** start DATASET SECTION **
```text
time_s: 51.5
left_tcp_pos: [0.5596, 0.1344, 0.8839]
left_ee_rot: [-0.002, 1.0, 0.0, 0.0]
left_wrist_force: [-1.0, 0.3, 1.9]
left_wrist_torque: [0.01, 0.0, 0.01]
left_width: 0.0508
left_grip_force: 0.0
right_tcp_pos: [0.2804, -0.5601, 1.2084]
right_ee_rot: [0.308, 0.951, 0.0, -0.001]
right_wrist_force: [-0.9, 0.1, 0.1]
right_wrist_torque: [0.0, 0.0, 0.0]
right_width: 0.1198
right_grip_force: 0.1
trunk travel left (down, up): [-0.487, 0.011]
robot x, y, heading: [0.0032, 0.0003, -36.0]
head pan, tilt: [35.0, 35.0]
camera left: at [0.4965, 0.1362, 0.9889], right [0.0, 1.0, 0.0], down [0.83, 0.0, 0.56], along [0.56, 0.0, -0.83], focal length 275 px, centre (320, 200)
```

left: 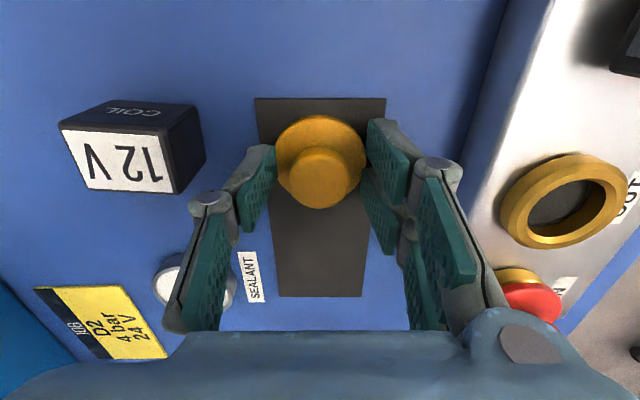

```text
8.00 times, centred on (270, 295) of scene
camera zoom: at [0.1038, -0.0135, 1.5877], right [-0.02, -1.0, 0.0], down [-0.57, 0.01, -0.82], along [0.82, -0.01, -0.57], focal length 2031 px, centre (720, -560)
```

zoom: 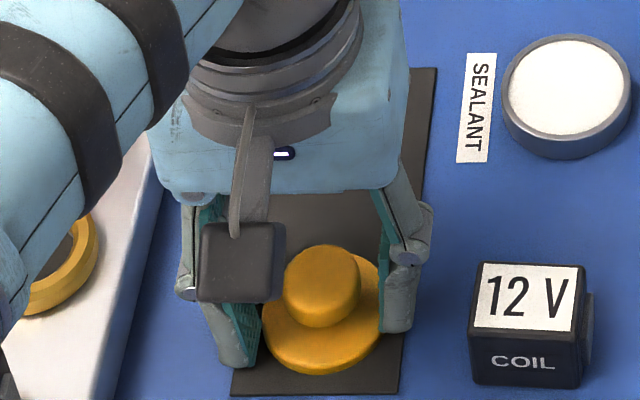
** end DATASET SECTION **
Looking at the listing above, how many of its lines contain the string "focal"? Give the number alone.

2